Task details
All material below is to be reproduced exactly. Use JSON: a list with one string for each line that is not empty.
□ □ □
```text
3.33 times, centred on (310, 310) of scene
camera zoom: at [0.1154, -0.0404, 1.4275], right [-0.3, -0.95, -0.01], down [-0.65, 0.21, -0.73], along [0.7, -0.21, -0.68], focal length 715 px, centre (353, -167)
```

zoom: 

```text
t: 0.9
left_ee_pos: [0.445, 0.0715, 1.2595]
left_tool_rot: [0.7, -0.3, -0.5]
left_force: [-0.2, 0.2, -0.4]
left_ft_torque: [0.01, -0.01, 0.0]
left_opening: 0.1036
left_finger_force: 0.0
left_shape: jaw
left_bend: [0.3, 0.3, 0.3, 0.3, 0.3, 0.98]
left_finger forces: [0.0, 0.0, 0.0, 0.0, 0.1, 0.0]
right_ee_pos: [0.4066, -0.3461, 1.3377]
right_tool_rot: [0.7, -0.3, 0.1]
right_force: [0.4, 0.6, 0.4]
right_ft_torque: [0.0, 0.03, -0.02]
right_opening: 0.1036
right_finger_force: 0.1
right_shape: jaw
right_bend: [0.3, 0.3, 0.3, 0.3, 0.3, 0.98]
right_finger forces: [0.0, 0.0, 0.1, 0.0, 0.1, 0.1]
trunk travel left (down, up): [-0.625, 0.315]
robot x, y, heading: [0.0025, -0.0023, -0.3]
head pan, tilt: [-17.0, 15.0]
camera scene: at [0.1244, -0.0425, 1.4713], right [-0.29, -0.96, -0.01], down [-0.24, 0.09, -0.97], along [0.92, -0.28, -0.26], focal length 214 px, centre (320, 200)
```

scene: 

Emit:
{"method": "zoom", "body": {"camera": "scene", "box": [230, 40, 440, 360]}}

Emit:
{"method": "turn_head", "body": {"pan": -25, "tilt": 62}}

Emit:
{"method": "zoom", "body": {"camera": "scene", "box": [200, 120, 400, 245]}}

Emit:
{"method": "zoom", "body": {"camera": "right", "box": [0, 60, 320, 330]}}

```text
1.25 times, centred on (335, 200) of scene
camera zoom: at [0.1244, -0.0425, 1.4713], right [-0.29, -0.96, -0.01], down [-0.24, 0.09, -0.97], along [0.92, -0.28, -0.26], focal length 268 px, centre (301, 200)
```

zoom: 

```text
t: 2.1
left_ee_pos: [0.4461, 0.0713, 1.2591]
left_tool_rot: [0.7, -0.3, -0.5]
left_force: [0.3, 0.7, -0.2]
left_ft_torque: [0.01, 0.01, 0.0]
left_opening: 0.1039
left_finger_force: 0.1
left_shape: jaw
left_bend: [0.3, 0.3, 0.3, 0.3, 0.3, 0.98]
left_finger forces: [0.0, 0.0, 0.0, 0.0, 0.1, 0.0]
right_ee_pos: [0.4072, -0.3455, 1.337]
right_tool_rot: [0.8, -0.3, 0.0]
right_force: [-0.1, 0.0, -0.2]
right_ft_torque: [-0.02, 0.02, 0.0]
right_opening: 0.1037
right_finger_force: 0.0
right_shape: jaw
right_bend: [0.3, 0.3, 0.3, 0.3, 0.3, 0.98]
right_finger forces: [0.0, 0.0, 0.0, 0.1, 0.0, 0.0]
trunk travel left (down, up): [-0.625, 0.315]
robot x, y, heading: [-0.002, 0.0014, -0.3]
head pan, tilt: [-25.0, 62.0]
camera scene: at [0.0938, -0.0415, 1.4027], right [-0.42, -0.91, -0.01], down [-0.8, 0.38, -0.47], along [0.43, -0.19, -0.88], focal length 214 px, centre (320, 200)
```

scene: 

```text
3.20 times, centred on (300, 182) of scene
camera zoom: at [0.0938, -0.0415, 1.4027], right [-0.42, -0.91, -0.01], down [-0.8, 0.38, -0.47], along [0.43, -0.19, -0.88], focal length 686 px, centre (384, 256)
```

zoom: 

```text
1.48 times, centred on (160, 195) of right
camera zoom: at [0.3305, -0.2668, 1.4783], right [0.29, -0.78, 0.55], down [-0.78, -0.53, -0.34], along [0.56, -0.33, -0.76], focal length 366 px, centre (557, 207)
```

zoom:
□ □ □
Written solution
[
  "```text",
  "3.33 times, centred on (310, 310) of scene",
  "camera zoom: at [0.1154, -0.0404, 1.4275], right [-0.3, -0.95, -0.01], down [-0.65, 0.21, -0.73], along [0.7, -0.21, -0.68], focal length 715 px, centre (353, -167)",
  "```",
  "zoom: ",
  "```text",
  "t: 0.9",
  "left_ee_pos: [0.445, 0.0715, 1.2595]",
  "left_tool_rot: [0.7, -0.3, -0.5]",
  "left_force: [-0.2, 0.2, -0.4]",
  "left_ft_torque: [0.01, -0.01, 0.0]",
  "left_opening: 0.1036",
  "left_finger_force: 0.0",
  "left_shape: jaw",
  "left_bend: [0.3, 0.3, 0.3, 0.3, 0.3, 0.98]",
  "left_finger forces: [0.0, 0.0, 0.0, 0.0, 0.1, 0.0]",
  "right_ee_pos: [0.4066, -0.3461, 1.3377]",
  "right_tool_rot: [0.7, -0.3, 0.1]",
  "right_force: [0.4, 0.6, 0.4]",
  "right_ft_torque: [0.0, 0.03, -0.02]",
  "right_opening: 0.1036",
  "right_finger_force: 0.1",
  "right_shape: jaw",
  "right_bend: [0.3, 0.3, 0.3, 0.3, 0.3, 0.98]",
  "right_finger forces: [0.0, 0.0, 0.1, 0.0, 0.1, 0.1]",
  "trunk travel left (down, up): [-0.625, 0.315]",
  "robot x, y, heading: [0.0025, -0.0023, -0.3]",
  "head pan, tilt: [-17.0, 15.0]",
  "camera scene: at [0.1244, -0.0425, 1.4713], right [-0.29, -0.96, -0.01], down [-0.24, 0.09, -0.97], along [0.92, -0.28, -0.26], focal length 214 px, centre (320, 200)",
  "```",
  "scene: ",
  "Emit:",
  "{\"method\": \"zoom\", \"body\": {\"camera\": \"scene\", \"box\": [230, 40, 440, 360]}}",
  "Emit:",
  "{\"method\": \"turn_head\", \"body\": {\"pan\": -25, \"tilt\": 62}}",
  "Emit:",
  "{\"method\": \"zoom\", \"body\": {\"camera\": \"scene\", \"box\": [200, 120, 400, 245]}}",
  "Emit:",
  "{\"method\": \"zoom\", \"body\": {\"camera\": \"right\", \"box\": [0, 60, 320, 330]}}",
  "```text",
  "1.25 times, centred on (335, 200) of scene",
  "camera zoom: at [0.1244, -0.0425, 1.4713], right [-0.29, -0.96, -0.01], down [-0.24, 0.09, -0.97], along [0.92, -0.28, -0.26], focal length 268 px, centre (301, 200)",
  "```",
  "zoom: ",
  "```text",
  "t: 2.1",
  "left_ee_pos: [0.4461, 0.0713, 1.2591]",
  "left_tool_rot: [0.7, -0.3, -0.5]",
  "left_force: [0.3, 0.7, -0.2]",
  "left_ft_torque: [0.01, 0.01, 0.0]",
  "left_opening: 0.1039",
  "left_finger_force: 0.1",
  "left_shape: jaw",
  "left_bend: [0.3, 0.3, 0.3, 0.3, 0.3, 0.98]",
  "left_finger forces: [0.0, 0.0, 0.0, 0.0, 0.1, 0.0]",
  "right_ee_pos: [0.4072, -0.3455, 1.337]",
  "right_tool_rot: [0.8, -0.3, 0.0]",
  "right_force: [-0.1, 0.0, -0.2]",
  "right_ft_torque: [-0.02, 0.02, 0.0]",
  "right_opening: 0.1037",
  "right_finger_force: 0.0",
  "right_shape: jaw",
  "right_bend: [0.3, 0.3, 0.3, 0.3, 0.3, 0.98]",
  "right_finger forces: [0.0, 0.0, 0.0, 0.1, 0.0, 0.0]",
  "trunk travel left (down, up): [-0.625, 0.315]",
  "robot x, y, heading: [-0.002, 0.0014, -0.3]",
  "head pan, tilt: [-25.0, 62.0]",
  "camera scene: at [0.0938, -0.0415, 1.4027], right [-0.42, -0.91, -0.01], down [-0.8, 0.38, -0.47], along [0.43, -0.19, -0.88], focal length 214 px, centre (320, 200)",
  "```",
  "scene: ",
  "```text",
  "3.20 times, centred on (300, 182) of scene",
  "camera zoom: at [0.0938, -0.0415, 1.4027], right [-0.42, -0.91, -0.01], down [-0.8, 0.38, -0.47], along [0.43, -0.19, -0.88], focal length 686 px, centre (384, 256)",
  "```",
  "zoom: ",
  "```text",
  "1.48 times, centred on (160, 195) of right",
  "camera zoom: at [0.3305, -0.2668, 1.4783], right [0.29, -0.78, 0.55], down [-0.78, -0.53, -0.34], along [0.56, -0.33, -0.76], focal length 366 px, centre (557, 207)",
  "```",
  "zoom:"
]